Ce mardi matin, ils sont un peu plus d’une trentaine d’étudiants en filière STAPS (Sciences et Techniques des Activités Physiques et Sportives) à s’entraîner sur la piste d'athlétisme de l’Université de Limoges. 

Et lors de cette séance de course de haie, les obstacles ne sont pas toujours ceux qu’on croit.

Alexandre Maleyrie, entraîneur de rugby et membre du collectif STAPS* se désole : "La piste est complètement endommagée, il y a des trous et des rustines partout, le tartan se décolle et le sol est aussi dur que du bitume".

"La piste, il y a des trous partout. C’est compliqué au niveau de la sécurité, on a peur de se faire mal."

Sarah Sompayrac, étudiante en licence STAPS

A L'Oeil du 20H

La piste de saut en hauteur, celle du saut en longueur sont elles aussi inutilisables. Elles sont aujourd'hui interdites pour des raisons de sécurité. Ce stade, construit dans les années 70 est aujourd’hui hors d’âge, en dépit des réparations. Dangereux même, pour certains étudiants : Là, on a eu une évaluation d’athlétisme. La piste, avec la mousse, ça glisse; Il y a des trous partout, c’est compliqué au niveau de la sécurité, on craint de se faire mal", confie Sarah Sompayrac, étudiante en licence STAPS.

Depuis trois ans, les professeurs alertent sur la dégradation des lieux et réclament une "intervention immédiate". Excédés, ils ont rejoint une pétition lancée par le collectif des étudiants en STAPS, et deux d’entre eux ont même démissionné de leurs fonctions administratives. I

"Toutes nos installations ont cinquante ans. Et là, de tous les côtés, on bouche les trous;"

Isabelle Klock-Fontanille, présidente de l'Université de Limoges

A l'Oeil du 20H

Contactée, la présidente de l’Université de Limoges, Isabelle Klock-Fontanille dit ne pas être directement responsable de la vétusté des équipements sportifs : “On n’est pas propriétaires de toutes ces installations. Ni locataires. Ces bâtiments nous sont affectés, c’est nous qui devons nous occuper de l’entretien. L’Etat ne nous donne pas d’argent pour l’entretien. Toutes nos installations ont cinquante ans. Et là, de tous les côtés, on bouche les trous."

Des installations sportives vieillissantes, il n’y en a pas qu’à Limoges.
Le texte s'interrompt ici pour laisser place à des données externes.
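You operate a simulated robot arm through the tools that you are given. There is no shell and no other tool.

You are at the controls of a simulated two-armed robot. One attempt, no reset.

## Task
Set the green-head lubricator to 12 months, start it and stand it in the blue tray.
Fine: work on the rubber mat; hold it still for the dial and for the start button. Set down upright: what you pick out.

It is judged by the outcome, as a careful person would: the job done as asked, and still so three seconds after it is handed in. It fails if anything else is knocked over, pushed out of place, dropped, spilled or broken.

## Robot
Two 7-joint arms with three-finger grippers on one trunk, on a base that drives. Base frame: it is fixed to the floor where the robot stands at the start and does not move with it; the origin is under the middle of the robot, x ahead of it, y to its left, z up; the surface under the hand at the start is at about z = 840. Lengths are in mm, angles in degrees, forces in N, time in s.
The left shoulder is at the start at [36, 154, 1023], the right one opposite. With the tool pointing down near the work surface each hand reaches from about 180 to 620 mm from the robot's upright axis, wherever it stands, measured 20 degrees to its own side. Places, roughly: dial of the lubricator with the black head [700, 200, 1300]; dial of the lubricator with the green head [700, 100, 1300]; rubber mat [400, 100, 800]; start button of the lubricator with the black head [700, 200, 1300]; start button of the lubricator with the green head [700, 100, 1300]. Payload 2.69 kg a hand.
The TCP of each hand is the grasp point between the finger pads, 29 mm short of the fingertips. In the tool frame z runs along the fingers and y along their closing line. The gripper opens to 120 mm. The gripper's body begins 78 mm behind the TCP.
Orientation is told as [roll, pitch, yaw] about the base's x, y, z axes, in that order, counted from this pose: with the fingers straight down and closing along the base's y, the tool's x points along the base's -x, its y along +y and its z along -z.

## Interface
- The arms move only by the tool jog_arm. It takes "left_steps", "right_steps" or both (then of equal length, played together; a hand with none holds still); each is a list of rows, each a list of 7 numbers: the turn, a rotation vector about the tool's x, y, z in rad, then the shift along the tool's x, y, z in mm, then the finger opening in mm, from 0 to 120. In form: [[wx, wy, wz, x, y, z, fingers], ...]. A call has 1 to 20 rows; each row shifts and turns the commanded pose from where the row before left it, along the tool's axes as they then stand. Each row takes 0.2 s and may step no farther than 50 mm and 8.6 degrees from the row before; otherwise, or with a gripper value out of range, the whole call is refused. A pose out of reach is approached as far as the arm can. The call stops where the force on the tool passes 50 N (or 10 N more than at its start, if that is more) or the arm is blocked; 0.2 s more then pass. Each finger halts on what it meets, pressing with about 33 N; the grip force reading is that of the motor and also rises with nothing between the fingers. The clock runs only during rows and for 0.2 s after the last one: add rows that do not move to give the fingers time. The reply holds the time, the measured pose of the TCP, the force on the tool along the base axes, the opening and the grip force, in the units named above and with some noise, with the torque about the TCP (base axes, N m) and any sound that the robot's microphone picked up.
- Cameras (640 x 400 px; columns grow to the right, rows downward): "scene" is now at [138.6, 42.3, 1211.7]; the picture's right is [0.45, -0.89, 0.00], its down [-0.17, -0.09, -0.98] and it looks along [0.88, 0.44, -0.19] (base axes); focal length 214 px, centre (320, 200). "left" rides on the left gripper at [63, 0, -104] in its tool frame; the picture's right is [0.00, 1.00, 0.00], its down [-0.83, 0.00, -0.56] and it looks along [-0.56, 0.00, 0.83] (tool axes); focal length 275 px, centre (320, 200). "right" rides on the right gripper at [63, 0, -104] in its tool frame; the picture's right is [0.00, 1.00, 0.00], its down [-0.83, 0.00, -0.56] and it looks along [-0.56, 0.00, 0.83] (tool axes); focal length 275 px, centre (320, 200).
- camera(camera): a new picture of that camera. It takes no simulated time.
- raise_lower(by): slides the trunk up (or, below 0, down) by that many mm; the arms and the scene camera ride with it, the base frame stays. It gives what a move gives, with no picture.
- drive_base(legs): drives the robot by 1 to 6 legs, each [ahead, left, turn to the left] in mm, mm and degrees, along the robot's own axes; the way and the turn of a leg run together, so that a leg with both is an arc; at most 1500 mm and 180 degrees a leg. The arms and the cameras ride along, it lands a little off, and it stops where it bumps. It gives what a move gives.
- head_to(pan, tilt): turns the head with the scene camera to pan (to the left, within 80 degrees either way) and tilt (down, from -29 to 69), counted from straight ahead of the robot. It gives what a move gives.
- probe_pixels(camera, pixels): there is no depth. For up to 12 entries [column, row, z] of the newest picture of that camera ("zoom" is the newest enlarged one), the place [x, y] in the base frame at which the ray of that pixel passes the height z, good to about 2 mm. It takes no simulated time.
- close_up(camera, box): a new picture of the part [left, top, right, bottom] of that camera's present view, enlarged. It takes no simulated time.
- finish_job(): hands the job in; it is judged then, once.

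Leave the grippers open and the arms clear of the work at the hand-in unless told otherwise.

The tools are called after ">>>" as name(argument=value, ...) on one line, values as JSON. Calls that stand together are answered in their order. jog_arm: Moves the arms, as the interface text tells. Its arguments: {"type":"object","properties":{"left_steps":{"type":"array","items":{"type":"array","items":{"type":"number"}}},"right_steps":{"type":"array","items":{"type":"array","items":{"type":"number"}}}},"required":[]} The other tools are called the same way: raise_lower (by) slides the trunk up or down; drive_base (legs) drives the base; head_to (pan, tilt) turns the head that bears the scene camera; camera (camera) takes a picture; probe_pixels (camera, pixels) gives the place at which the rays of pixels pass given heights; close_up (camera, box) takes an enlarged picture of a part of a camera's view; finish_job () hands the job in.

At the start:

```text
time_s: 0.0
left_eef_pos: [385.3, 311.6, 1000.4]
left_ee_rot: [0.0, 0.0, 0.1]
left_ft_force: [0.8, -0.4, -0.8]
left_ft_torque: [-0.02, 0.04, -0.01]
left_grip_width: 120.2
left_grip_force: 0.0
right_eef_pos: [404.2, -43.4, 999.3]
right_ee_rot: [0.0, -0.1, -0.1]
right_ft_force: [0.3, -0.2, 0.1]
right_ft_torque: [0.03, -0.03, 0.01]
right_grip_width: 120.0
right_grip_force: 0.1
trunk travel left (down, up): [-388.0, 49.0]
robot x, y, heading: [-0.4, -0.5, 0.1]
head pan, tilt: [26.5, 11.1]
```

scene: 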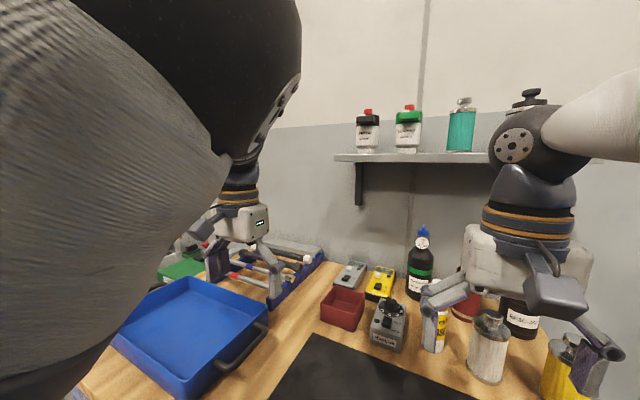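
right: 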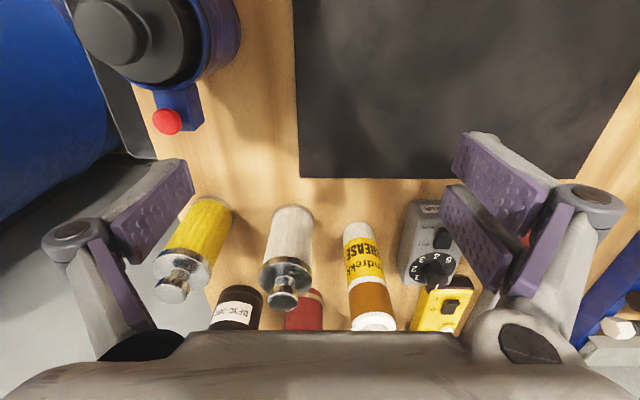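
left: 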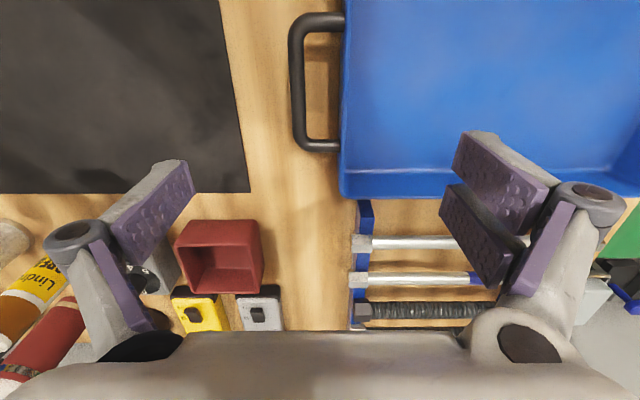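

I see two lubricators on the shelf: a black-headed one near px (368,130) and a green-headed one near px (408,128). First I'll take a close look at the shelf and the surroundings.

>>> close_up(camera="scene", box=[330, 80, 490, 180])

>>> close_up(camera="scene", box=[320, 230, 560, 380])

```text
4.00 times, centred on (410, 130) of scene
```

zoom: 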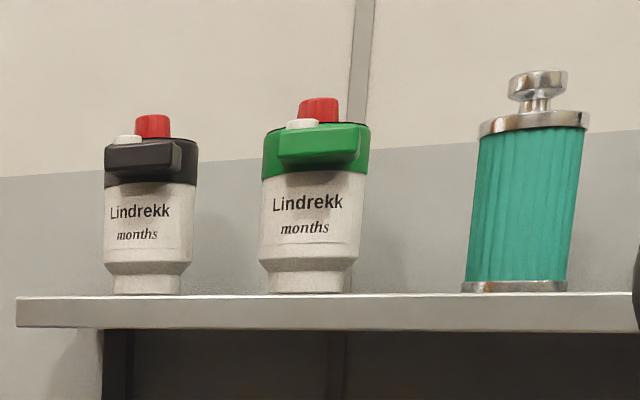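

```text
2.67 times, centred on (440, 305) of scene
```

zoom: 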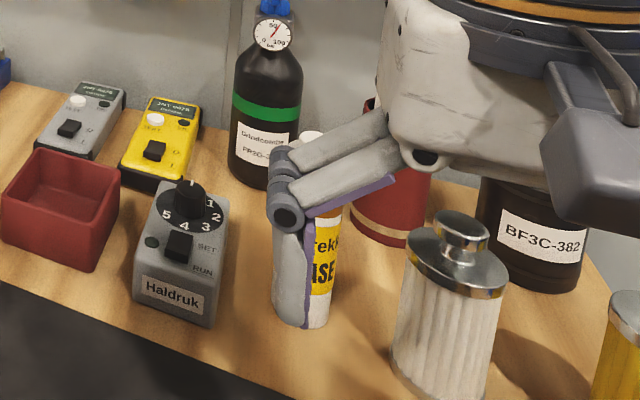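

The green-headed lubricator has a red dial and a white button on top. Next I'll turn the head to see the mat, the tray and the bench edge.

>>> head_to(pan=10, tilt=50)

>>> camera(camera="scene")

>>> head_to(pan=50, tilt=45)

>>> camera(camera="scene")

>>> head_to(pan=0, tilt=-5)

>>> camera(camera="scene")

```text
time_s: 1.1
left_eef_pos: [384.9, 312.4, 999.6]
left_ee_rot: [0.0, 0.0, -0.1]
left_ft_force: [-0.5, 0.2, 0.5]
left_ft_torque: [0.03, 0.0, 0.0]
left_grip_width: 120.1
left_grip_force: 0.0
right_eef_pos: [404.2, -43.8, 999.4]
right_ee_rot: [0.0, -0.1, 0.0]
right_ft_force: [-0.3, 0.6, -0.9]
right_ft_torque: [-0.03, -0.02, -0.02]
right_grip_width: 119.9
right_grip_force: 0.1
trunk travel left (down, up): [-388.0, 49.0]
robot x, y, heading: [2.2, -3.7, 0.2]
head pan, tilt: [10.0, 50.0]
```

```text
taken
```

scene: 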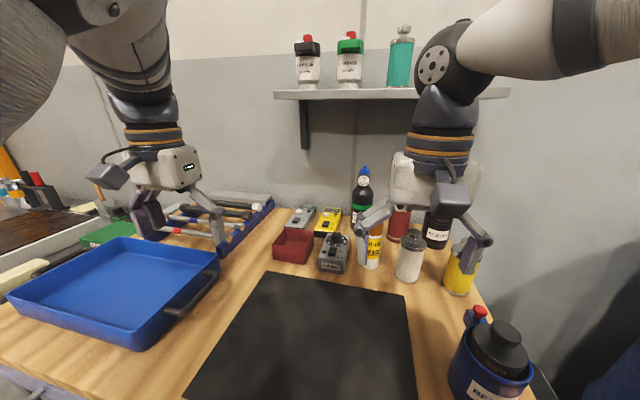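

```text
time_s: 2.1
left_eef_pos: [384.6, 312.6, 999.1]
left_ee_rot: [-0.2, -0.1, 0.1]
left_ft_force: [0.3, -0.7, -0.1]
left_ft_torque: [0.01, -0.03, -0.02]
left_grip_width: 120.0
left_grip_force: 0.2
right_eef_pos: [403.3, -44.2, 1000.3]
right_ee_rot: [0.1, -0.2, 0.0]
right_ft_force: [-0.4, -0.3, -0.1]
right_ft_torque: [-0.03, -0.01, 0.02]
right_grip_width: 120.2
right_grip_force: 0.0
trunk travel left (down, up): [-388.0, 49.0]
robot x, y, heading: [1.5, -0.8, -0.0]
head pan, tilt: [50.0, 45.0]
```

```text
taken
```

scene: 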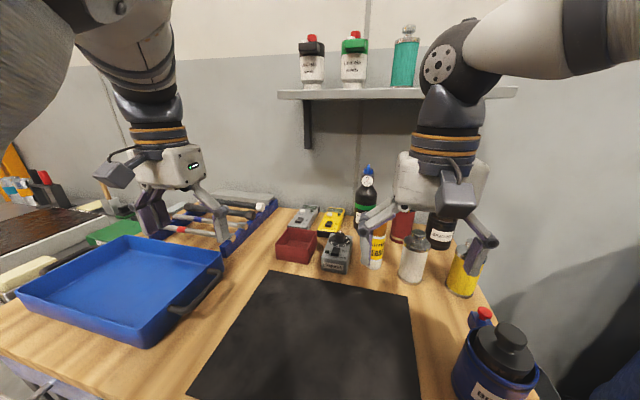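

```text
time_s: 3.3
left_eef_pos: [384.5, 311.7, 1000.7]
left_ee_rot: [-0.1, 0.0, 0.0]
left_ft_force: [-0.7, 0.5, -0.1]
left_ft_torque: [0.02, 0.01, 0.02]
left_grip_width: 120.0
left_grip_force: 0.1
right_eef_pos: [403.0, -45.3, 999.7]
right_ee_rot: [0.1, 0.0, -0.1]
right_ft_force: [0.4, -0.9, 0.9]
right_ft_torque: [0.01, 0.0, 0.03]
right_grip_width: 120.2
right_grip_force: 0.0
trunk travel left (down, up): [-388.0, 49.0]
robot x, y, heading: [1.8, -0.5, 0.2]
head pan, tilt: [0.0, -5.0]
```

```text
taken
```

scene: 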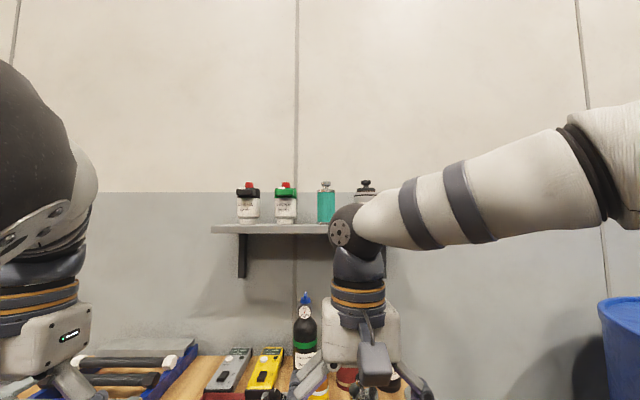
En 2022, une mission parlementaire faisait le point sur 272 000 équipements sportifs de notre pays. Son rapporteur, le député Renaissance de Moselle, Belkhir Belhaddad, relevait notamment : "près de 40% des équipements datent d’avant 1985, 61% ont plus de 25 ans et 70% n’ont jamais bénéficié de gros travaux."

Des infrastructures parfois vétustes, avec des inégalités selon les départements

À l’Oeil du 20h, nous nous sommes penchés sur les statistiques. Et selon nos calculs, avec 12,6 infrastructures pour 1000 élèves, le Haut-Rhin ou La Manche se situent dans la moyenne nationale. La Lozère est en tête du classement. Tandis qu'au fond de la classe, on trouve Paris mais aussi la Seine-Saint-Denis : 4,2 équipements pour 1000 élèves. 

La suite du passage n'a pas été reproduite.